UNDER SECRETARY BATINO: In addition to the remarks made by Assistant Secretary Shear, there is continued cooperation and coordination between the Armed Forces of the Philippines and U.S. PaCom in terms of information-sharing to address potential terrorist activities. We also have benefitted from countless training activities on counterterrorism from the U.S. and we very much appreciated this countless, these many training activities that we have received. There exist regular consultations between the Armed Forces of the Philippines and the U.S. Pacific Command in various fields and this would include counterterrorism.

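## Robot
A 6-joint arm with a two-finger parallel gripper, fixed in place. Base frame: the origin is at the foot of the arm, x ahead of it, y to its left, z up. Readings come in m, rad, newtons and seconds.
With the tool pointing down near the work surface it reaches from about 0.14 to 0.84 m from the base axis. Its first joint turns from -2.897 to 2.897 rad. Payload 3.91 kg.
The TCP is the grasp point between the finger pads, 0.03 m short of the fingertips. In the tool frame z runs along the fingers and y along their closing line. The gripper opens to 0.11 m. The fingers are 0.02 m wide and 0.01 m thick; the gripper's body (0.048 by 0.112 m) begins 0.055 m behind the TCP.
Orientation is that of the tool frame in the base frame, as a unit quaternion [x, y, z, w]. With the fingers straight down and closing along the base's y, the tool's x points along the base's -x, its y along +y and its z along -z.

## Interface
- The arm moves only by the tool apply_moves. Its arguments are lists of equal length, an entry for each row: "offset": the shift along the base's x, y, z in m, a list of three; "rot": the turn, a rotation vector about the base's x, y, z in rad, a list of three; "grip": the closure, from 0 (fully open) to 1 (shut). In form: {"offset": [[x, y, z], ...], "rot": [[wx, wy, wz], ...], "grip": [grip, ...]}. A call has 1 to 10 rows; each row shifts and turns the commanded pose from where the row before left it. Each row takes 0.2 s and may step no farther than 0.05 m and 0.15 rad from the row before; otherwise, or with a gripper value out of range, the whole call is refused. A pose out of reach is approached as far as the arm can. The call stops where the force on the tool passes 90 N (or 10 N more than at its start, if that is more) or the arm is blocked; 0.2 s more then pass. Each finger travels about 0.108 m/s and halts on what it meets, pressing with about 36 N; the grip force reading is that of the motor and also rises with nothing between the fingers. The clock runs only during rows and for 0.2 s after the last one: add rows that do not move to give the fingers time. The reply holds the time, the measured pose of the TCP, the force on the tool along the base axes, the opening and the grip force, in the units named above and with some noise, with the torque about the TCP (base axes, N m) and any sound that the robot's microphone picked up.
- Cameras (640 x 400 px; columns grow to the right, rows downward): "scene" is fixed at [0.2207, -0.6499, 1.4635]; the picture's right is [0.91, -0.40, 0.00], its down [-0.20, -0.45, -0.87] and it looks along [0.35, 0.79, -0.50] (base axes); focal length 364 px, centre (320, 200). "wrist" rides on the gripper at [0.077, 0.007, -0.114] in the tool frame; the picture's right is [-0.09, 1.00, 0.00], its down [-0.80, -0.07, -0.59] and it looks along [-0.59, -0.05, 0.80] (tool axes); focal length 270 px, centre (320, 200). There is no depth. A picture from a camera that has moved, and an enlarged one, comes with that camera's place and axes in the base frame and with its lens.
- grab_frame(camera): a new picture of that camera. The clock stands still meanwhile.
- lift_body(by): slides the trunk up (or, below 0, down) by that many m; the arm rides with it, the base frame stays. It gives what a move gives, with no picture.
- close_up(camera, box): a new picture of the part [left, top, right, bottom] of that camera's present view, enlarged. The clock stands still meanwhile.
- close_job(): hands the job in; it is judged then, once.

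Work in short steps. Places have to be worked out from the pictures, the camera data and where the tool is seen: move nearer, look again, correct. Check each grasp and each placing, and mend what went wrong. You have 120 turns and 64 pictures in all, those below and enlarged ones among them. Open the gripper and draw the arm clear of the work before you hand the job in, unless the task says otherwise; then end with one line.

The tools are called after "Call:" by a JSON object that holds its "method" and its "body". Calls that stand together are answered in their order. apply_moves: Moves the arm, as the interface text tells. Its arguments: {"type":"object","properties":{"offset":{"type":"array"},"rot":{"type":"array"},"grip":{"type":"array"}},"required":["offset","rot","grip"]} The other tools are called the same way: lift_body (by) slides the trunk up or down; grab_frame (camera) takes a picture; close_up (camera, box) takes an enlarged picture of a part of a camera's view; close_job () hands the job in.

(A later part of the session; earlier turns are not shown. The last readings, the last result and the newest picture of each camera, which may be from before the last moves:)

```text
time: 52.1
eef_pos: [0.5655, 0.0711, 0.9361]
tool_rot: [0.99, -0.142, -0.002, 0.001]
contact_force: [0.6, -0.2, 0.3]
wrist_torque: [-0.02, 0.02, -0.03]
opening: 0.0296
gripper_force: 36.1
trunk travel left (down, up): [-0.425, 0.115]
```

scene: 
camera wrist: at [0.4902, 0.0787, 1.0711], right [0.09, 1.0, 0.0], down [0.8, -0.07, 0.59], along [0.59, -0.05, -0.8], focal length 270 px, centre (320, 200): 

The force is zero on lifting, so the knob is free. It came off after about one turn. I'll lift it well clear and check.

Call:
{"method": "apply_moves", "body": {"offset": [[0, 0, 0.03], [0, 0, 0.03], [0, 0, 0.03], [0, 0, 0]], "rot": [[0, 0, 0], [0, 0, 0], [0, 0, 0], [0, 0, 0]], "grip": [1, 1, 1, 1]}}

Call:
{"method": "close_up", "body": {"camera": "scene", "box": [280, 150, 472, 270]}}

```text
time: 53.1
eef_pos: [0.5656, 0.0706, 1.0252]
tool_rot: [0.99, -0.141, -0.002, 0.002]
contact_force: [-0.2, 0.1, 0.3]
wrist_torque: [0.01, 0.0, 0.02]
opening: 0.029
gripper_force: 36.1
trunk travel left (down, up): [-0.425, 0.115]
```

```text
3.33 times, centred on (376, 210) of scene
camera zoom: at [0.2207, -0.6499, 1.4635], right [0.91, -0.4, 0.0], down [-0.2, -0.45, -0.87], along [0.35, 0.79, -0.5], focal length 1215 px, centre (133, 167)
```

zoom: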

ASSISTANT SECRETARY RUSSEL: I would add on the first part, in our conversations with the BSD and in our broader discussions bilaterally we confer closely on the issue of terrorism beyond the borders of the Philippines, including the issue of violent extremism, and issue of foreign terrorist fighters which is a global concern. With respect to the atrocious threat by, ISIL to murder two Japanese citizens, the United States has made crystal clear that we condemn and deplore that threat. We call on ISIL to ensure the safety and to release these civilians and at every level including a few hours ago in a conversation when Secretary Kerry phoned the Japanese Foreign Minister, we have reaffirmed our strong support and our full cooperation with the government of Japan. When a nation stands for justice and liberty and freedom, it does not stand alone.
UNDER SECRETARY GARCIA: Thank you. I’ll just add that the Philippines has condemned the acts of ISIS, ISIL as being brutal atrocities and that is our basic position. We have joined the international community and the United Nations to work together against foreign terrorist fighters and we have dialogues with many countries on how to counter this threat, this kind of extremism not just the United States. Thank you.
MODERATOR: OK, and that concludes our press conference.